• **TEXT SECTION**:
##########

Read what I wrote again, you are not disagreeing with anything I said here.
They don't know who cast the spell or made the attack.
Incorrect. Nothing about the Hide action or the Invisible condition affects whether or not the enemies know who did anything. In fact making an attack ends the Hidden condition thus they absolutely do know who made the attack. What the enemies do/don't know is completely up to the DM because it relies on lots of context. For instance an intelligent enemy who has fought the party before and knows the party is chasing them can figure out that Mr. Party Wizard is the one who counterspelled them regardless of whether Mr. Party Wizard is hidden or not.
And in fact, if you weren't hiding but within the darkness, they don't even know you're there, so doing one of those things just alerts them to someone's presence. The hiding is actually irrelevant.
Again incorrect, the 2024 rules state when the party encounters enemies both sides know it unless one side is being stealthy. Simply being inside a Darkness spell is not being stealthy, thus simply being in a darkness spell does not cause the enemies to not know you are there. Enemies can determine the location of player characters using sight, sound, and smell, as well as any special senses. Unless a character is Hiding (trying to be stealthy) they are making sufficient noise that the enemies can locate them, regardless of sightlines.
Note that if they cast Rime's from inside the rock instead, they don't break hiding (no verbal component), and so the enemies don't even know where it came from.

##########

• **DATA BLOCK**:
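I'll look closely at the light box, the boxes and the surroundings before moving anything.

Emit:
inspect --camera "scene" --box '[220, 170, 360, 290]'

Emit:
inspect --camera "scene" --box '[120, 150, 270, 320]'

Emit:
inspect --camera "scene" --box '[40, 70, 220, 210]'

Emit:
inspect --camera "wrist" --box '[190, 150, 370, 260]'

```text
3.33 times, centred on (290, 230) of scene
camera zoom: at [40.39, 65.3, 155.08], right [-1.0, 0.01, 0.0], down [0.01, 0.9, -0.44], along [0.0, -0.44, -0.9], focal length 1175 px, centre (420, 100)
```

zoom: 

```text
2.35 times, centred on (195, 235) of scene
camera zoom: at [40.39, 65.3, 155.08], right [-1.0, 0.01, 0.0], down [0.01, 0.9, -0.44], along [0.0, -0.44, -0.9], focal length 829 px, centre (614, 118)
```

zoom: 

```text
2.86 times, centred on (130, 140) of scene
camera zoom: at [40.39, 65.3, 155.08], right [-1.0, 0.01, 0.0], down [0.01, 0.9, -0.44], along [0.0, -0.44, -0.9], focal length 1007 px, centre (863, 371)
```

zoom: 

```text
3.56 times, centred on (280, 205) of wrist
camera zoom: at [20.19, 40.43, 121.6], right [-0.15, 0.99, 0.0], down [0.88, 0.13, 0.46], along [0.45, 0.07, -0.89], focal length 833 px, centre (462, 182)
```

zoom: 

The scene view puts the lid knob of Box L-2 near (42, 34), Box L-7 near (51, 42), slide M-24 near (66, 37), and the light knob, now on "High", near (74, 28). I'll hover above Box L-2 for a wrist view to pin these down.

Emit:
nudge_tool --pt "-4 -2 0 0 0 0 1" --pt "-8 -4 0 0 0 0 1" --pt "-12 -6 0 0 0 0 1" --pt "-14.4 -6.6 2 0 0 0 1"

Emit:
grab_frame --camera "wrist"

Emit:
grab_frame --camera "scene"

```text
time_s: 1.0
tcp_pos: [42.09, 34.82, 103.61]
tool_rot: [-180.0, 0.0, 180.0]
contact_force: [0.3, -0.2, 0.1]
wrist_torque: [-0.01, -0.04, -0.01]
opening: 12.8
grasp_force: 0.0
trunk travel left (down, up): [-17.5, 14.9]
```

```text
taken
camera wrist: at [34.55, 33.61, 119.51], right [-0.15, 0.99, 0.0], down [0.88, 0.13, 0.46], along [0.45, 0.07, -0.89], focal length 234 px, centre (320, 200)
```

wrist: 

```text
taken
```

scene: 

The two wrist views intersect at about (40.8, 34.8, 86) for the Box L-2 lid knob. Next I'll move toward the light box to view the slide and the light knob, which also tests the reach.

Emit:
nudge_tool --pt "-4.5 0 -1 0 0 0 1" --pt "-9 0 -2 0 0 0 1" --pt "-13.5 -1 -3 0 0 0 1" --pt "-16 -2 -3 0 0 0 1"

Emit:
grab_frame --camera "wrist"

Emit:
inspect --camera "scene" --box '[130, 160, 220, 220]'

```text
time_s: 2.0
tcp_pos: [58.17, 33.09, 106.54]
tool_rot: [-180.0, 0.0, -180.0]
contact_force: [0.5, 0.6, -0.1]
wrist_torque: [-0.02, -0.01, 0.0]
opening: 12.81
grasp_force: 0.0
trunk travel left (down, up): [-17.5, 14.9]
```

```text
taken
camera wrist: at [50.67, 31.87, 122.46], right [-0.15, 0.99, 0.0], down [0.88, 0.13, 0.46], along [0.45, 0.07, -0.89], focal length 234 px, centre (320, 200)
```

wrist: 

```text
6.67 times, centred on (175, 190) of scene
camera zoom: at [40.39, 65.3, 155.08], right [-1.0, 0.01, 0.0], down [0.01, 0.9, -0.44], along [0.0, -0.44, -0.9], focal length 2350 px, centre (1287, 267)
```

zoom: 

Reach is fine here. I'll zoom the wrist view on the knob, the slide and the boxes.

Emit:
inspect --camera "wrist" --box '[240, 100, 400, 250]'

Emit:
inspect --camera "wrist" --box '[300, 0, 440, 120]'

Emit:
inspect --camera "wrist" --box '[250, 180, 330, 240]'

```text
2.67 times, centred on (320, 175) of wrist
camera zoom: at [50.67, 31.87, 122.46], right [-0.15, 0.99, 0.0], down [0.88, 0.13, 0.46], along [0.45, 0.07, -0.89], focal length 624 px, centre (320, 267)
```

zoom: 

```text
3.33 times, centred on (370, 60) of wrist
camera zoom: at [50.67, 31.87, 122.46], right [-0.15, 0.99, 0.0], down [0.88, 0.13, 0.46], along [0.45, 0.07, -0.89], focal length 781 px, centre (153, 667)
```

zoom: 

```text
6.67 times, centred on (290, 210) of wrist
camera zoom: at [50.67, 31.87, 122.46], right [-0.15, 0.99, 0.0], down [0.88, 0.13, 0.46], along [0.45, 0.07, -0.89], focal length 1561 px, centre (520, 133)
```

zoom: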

##########

• **EXERCISE DESCRIPTION**: Reproduce the wording of the text section between "Read what I" and "hidden or not.", with both ends included.

• **TASK SOLUTION**:
Read what I wrote again, you are not disagreeing with anything I said here.
They don't know who cast the spell or made the attack.
Incorrect. Nothing about the Hide action or the Invisible condition affects whether or not the enemies know who did anything. In fact making an attack ends the Hidden condition thus they absolutely do know who made the attack. What the enemies do/don't know is completely up to the DM because it relies on lots of context. For instance an intelligent enemy who has fought the party before and knows the party is chasing them can figure out that Mr. Party Wizard is the one who counterspelled them regardless of whether Mr. Party Wizard is hidden or not.